* Excerpt provided:
A menudo, el recurso a la fantasía es la respuesta de quien necesita huir de una vida real anodina (impuesta o imputable a la propia culpa). Por esto no sorprende que un contexto rural del sur de los Estados Unidos, inmerso en los deprimidos años treinta del siglo pasado, haya sido el caldo de cultivo donde el tejano Robert Ervin Howard trajera al mundo toda su obra literaria. Al igual que hiciera su colega y amigo Howard Phillips Lovecraft, decidió hacer girar su vida alrededor de las fantasías que él mismo creaba; en su caso, pobladas de musculosos guerreros y de bellas y sensuales mujeres, cuyas aventuras sucedían en escenarios desbordados por lo mágico y lo asombroso. Unos personajes rodeados por cientos de peligros y enemigos, todos ellos surgidos en un mundo cercano a lo que pudiera ser una fantasiosa y bárbara pre-prehistoria de la vieja Europa. Así es como Robert Ervin Howard imaginó a sus más famosos personajes de ficción: Conan, Kull, Solomon Kane o Bran Mak Morn, entre otros. De todos ellos, será Conan el más universalmente conocido ya desde sus aventuras literarias, iniciadas en 1932 dentro de las páginas de la mítica revista Weird Tales; conocimiento que luego se encargarían de potenciar las adaptaciones al comic que la editorial Marvel llevó a cabo desde el mes de octubre de 1970 a través de los guiones de Roy Thomas, dibujados en un principio por el británico Barry Windsor-Smith (por aquel entonces conocido simplemente como Barry Smith), a lo que siguieron los trabajos de Gil Kane y -sobre todo- de John Buscema, antes de muchos otros dibujantes. Todos ellos convirtieron al personaje en un icono que luego el cine no tardaría en popularizar más aun, si cabe. Si en mi juventud fui devoto admirador de los lápices de Buscema, habiendo conocido y disfrutado después el trabajo del más sofisticado Windsor-Smith, no tengo más remedio que reconocer que aquellas primeras aventuras del dibujante inglés son lo mejor que se ha hecho sobre el personaje; la fama de historietas como “Clavos rojos” -adaptación del relato de R. E. Howard titulado “Red Nails”- y “La canción de Red Sonja” dan buena cuenta de ello.

* Data lines:
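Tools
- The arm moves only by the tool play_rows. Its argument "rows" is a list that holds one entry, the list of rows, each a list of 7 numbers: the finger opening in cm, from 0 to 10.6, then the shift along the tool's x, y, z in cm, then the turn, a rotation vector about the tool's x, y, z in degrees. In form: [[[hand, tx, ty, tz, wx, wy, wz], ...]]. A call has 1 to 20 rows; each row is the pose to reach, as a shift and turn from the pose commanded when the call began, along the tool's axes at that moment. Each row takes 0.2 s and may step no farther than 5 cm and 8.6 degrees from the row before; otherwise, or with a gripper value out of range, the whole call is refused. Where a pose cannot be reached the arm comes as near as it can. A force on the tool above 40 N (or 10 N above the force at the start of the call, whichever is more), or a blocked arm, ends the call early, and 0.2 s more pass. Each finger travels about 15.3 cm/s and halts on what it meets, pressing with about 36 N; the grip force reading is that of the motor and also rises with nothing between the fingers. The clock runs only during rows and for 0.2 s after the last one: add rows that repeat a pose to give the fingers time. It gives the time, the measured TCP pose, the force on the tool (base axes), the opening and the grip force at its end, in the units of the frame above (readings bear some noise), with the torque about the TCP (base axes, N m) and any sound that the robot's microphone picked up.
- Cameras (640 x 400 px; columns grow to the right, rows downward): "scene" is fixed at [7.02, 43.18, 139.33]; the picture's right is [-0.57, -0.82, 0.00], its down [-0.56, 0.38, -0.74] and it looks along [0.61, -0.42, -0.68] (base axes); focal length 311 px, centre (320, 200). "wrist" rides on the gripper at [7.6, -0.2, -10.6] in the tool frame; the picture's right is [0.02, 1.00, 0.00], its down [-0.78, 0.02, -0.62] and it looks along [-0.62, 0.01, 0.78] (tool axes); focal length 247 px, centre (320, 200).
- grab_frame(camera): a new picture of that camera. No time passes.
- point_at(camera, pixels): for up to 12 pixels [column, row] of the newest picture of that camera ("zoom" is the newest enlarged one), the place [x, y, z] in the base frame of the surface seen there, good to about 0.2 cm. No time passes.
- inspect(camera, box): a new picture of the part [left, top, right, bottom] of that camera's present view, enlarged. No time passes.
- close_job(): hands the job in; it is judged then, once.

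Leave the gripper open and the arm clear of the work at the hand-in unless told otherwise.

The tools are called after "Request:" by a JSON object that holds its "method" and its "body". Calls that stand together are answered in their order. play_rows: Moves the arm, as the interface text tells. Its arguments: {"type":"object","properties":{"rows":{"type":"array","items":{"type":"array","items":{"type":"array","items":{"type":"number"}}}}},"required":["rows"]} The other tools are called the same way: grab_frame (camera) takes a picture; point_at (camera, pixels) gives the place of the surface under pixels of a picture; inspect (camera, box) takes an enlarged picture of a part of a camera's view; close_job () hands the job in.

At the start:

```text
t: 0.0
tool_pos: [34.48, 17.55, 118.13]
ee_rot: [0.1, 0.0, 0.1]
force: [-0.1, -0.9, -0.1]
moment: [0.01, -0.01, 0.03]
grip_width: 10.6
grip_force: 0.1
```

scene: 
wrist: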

* Your goal: Write the next part of the excerpt provided, the one that starts with "A menudo, el".

* Right answer:
Este interés por el género de “Espada y Brujería” que ya atrajo al comic, sería seguido por todo un subgénero que el cine comenzó a extender gracias a la primera incursión del personaje de Conan en el celuloide, “Conan el bárbaro” (Conan the Barbarian, 1982) de John Milius, que desde otro punto de vista también podría entenderse como la avanzadilla de lo que luego fueron las ahora habituales megaproducciones dedicadas a los (súper)héroes Marvel. No obstante, por aquel entonces únicamente se convirtió en inspiración de toda una serie de subproductos exploit de dudoso pelaje e indudable falta de calidad (pese a quien pese), cuya única razón de existir fue aprovechar el tirón de la portentosa película de Milius, por muy mitificadas que estén algunas de aquellas casposas producciones -italianas, como no, en su mayoría- por cierto sector de la afición. Es el caso de la a ratos delirante e imaginativa “El señor de las bestias” (The Beastmaster, 1982) de Don Coscarelli, cuyo encumbramiento sólo puede atribuirse a melancólicos recuerdos adolescentes, e incluso infantiles, de algunos; no obstante, muy superior a cualquiera de las secuelas de “Conan el bárbaro”, cosa por otro lado bastante fácil.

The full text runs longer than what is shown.